Here's an example of what I mean. Part of changing the differential fluid on the truck involved removing the differential cover to let out the old fluid. Once you remove the cover you have to put it back (duh), but that involves scraping off the old sealant, cleaning the mating surfaces, etc. Mindless stuff, but as I sat outside last night doing it, it became a pleasant task. Temps were in the low 70's, sun was still bright, no mosquitos (yet), some kids were playing ball in the field next to our house, the ice cream truck came by, Emma was flitting in and out and around, and there I was scraping a differential cover and thoroughly enjoying the experience. Not just the experience of getting my hands all crapped up with 90-wt and Form-a-Gasket. The experience of living and doing and being.
That's what was important to me. That's what was worth writing about. The joy of a simple task.
Tuesday, July 06, 2004
"Wow. Is that BORING. Who reads this stuff?? Steve, you described the nail sizes you used!! You need help. I don't think I get blogs just yet..."
I am unfazed.
When we re-did the kitchen we had the plumbers run some 1/4" soft copper tubing up behind where the fridge would go, so I didn't have to deal with any of that mess. The instructions were somewhat daunting - 4 pages long - but weren't terribly difficult. The only hitch came when I finally turned on the water - the damn shutoff valve the plumber installed was leaking! I stuck a wastebasket under it and completed the install. Turned out that the nut that presses down on the valve's packing was loose and needed to be tightened. Of course I didn't discover this until I went out and bought new packing.
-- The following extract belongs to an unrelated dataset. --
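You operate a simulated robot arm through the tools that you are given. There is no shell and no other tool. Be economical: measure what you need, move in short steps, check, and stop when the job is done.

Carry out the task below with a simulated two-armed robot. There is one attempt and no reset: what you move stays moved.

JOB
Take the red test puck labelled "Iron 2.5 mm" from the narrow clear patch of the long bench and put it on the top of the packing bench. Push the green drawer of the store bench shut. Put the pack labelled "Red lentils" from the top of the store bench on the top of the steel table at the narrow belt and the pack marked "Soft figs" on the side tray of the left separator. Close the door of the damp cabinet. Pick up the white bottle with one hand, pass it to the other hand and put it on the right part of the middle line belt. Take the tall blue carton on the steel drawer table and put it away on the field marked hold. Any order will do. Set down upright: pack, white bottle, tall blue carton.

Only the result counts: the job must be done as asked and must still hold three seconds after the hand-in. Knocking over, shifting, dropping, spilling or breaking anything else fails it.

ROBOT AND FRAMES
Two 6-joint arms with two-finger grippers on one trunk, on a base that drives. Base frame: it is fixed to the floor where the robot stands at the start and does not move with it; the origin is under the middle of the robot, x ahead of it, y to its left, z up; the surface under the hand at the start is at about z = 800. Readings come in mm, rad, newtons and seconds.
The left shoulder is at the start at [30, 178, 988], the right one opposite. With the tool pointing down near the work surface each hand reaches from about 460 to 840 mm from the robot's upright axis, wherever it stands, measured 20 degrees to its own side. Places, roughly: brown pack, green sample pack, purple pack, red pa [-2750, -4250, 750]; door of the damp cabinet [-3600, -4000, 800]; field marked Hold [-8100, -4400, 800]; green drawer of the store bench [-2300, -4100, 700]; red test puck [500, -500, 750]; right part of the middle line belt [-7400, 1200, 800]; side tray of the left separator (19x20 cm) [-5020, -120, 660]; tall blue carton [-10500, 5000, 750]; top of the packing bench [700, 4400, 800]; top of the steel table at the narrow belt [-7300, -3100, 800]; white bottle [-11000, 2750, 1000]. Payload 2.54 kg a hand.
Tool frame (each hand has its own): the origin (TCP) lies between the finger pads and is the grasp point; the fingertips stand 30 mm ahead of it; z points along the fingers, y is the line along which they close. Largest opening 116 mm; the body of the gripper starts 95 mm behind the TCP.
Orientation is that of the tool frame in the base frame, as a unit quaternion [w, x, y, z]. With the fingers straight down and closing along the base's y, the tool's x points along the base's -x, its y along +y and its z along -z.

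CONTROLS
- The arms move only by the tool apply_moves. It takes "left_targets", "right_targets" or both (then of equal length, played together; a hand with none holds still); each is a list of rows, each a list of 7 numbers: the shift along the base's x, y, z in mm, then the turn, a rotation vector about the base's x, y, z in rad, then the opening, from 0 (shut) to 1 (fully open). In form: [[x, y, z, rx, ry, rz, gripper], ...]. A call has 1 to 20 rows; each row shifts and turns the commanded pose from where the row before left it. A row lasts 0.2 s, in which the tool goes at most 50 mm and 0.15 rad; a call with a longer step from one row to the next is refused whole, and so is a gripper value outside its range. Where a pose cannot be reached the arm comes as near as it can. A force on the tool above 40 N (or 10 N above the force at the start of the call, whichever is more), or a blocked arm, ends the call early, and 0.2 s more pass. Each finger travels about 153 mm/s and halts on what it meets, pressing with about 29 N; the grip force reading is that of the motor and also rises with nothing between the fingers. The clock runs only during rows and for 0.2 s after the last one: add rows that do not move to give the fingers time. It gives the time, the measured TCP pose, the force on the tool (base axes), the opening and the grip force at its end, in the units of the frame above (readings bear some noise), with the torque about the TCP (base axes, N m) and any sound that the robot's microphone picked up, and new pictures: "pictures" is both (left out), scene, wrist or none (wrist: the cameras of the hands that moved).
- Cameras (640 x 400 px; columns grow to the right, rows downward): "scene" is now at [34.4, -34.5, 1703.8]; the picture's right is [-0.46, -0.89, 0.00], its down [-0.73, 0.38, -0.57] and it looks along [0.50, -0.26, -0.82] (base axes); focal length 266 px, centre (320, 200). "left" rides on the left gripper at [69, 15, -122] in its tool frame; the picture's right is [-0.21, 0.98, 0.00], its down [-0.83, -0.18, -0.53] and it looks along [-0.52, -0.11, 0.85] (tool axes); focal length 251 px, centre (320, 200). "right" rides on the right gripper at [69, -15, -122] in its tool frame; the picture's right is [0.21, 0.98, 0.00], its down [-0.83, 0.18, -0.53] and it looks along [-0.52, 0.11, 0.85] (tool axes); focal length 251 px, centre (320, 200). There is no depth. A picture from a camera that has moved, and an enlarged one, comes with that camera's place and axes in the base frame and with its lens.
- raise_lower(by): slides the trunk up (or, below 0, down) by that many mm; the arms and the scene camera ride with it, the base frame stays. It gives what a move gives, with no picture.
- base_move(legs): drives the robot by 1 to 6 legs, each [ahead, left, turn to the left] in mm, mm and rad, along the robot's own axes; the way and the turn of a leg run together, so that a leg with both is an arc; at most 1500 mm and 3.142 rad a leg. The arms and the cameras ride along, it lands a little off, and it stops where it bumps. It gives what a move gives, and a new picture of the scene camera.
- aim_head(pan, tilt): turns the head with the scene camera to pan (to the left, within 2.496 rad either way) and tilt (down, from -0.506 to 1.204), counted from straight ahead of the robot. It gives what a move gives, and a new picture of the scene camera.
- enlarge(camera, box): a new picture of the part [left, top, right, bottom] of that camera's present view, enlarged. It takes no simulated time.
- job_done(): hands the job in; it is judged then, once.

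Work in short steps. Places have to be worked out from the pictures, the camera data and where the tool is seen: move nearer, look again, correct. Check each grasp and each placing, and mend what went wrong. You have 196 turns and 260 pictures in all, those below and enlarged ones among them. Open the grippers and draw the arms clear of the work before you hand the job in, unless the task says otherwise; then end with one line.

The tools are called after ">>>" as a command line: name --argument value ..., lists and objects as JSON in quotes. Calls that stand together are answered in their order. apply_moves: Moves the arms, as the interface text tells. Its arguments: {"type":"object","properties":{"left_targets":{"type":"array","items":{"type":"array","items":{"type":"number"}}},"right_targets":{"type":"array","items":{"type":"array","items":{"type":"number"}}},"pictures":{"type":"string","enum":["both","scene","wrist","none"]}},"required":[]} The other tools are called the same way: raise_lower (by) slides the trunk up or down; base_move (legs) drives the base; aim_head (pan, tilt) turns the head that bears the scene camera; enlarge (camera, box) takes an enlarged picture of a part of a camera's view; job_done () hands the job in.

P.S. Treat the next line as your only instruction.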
So I get the thing in, hook it up and 3 hours later - ice! Joy! No leaks yet, either.
They let us out from work at 3:00, so I scurry to Taylor Rental to borrow a hammer drill. Recall that I needed to fasten some sort of support system for the beam at the house foundation. Hammer drill is a massive tool, but is fabulous at drilling holes. 4 3/4"x4" holes are drilled in 15 minutes. I lag a 12"x12" P/T wood block to the house, nail a joist hanger to it and slide the beam into place. Very secure.
Joist day, baby! I get all joist hangers up, then all joists. I add blocking between the joists for stability, and then off to the pool for a swim.
Using my 20' header joist as a makeshift metal brake, I bend my 8"x20' roll of copper flashing into a right angle. I then drag it into place, slide it up under the siding and nail it into place. I then wrestle the 2"x8"x20'header joist into position, and nail it in with 16d nails.
Looks like it might rain any minute, so I start by taking down the post braces and batter boards. Hmmm - rain is holding off so let's try to get some of the landing posts in place. Hmmm - rain is still holding off so let's get the landing framed out. Still no rain, so I install the landing joists. End up completing the landing.
Next - re-install the siding under the ledger, then either railing posts or decking.
Updated pics can be found here.
Thursday, July 01, 2004
I didn't have an ice cream truck in my neighborhood growing up. The only time I'd see one is when I went to my grandparents in Oakdale, LI. Oh how we'd whine and pester our parents for something! And oh the hurt when they'd say something like "Nana's popsickles are just as good!" Butbutbutbutbut Nana's aren't rocket-shaped! Or race-car shaped! Or red-white-and-blue! Mommmmmm!
So anyway, now we have one again. It first came around during a thunderstorm last week. We heard this strange music playing outside. I knew immediatly but didn't feel like going out in the rain so I kept mum. Kids figured it out and we chased him down. Couple of guys in a somewhat-beatup Chevy van, its side plastered with items and prices. Kids bought SpongeBob pops; I bought something or other.
Now every evening they strain their ears for the seductive siren song of the ice cream truck. Last night we were all outside playing when someone first heard it. We knew it was somewhere in the neighborhood but couldn't figure out where. Song would drift in and out of range; sometimes over there and then over on the other side. Kids were in a lather of impatience, hope and anxiety that it would pass them by. Finally Emma and her friend couldn't stand it anymore, jumped on their bikes and tracked it down. They sent him our way. The music grew louder and louder as it came sloowwwllly around the corner. All the kids (there were a bunch that were playing baseball in the field next to our house) burst into a run rather than wait the 30 seconds until it arrived. I tag along to maintain some semblence of parental presence. Everyone buys something (even some grownups), and the truck moves on, still playing its Pied Piper chorus.
I'm sure as summer wears on (and their money runs out) the kids will relax a bit about the ice cream truck. For now, however, it is Disney on wheels. Who am I to deny them that?